When that 9.8 percent unemployment rate was announced last Friday, the BLS press release contained three tables that told the rest of the story. Table A-1 indicated that 15.14 million Americans were unemployed. Table A-5 reported that 9.18 million Americans were working part-time involuntarily - employers had cut their hours or had furloughed them. Table A-13 noted that 5.65 million Americans had looked for a job in the last year but could not find one. What Table A-13 did not explain was that 998,000 Americans had vanished from that category since May, 2009. That adds up to 30.96 million Americans either unemployed or underemployed right now, or almost a fifth of our workforce (a note: unemployment peaked at 25% in the Great Depression).
How does our economy recover with that many people out of work or with considerably less disposable income than they are used to? How does the foreclosure crisis, and therefore housing prices, get better? I know the banks are doing great, and that will eventually trickle down to the rest of us, but in that long a run, we will definitely all be dead.
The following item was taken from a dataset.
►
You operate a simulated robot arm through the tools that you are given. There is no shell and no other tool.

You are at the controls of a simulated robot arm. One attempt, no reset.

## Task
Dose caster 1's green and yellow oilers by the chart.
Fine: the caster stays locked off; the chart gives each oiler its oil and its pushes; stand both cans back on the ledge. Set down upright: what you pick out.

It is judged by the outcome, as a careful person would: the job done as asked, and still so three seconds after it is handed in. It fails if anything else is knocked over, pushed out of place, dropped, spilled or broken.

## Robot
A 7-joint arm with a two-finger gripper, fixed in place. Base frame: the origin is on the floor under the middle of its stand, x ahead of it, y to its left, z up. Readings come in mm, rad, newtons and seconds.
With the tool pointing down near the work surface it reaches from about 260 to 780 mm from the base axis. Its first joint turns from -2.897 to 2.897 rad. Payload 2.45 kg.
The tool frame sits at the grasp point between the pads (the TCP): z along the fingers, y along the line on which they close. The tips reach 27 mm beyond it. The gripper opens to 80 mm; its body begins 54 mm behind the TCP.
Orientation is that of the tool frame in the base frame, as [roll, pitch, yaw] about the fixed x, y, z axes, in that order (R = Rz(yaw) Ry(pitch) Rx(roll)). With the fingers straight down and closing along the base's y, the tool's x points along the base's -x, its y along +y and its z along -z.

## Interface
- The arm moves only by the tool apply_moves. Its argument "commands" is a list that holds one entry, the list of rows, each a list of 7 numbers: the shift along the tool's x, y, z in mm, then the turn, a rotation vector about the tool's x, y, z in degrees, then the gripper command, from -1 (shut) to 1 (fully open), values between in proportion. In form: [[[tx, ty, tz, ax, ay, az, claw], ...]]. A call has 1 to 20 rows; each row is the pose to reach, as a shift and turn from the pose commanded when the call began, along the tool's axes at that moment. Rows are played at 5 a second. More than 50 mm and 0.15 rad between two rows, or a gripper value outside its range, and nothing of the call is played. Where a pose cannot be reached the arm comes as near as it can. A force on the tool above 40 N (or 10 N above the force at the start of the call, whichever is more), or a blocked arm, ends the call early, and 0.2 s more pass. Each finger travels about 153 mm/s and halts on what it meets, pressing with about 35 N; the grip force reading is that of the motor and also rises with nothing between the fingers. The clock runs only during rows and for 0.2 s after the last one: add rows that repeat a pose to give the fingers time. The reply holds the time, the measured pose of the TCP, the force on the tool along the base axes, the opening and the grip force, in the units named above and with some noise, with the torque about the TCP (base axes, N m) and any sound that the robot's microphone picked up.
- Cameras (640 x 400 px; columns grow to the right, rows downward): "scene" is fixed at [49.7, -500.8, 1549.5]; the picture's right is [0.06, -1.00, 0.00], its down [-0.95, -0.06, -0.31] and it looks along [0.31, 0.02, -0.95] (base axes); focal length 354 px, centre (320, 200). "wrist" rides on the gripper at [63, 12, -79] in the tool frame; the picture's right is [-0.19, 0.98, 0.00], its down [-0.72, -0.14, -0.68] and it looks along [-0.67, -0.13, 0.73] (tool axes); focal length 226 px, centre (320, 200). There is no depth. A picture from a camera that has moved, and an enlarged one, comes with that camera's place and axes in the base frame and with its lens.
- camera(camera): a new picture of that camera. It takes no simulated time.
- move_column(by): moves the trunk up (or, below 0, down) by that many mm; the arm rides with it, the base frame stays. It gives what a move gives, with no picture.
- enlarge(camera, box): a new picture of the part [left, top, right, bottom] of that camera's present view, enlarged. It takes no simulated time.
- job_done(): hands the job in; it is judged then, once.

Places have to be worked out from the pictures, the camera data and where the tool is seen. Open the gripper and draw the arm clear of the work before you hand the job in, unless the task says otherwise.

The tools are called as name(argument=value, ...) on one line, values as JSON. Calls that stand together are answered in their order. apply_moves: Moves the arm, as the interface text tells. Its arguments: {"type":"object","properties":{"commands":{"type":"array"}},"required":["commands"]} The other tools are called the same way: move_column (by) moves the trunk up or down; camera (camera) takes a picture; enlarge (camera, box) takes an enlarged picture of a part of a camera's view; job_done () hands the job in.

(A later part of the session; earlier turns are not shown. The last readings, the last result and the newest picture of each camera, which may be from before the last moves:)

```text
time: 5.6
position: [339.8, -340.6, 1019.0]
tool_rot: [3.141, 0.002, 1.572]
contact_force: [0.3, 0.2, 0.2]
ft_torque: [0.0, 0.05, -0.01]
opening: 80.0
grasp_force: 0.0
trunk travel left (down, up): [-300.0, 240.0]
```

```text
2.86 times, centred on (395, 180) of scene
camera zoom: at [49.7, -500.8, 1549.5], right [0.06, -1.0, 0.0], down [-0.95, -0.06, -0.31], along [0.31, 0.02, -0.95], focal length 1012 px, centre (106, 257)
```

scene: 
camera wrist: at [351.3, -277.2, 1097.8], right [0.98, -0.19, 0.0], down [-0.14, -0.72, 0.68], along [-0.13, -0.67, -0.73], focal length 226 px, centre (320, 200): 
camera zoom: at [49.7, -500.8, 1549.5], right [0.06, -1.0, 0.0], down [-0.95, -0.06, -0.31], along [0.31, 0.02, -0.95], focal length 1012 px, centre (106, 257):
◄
And since I'm a Democratic political consultant, I also need to point out there are a few political implications to all this. I am thrilled that my beloved home state of Nebraska, and the beautiful states of Kansas, North and South Dakota, Wyoming and Montana are still doing fairly well. But just to point out to my friends in Congress and the White House: not much in the way of swing or Democratic states or congressional districts in that grouping of states. The darkest states on that map are states like Ohio, Michigan, Pennsylvania, Florida, Virginia, Indiana, North Carolina, Missouri, Wisconsin. If those states sound familiar to you political junkies, it's because those were some of the closest states in the country in last year's election.
We need to an all-out, big, bold jobs program coming from the President and Democrats in Congress. The little ideas being mentioned right now in articles like these- extending unemployment, tinkering with some business tax incentives- will not create jobs on anywhere the scale that is needed. We need a big bold jobs bill, and we need it to come immediately after we get done with health care.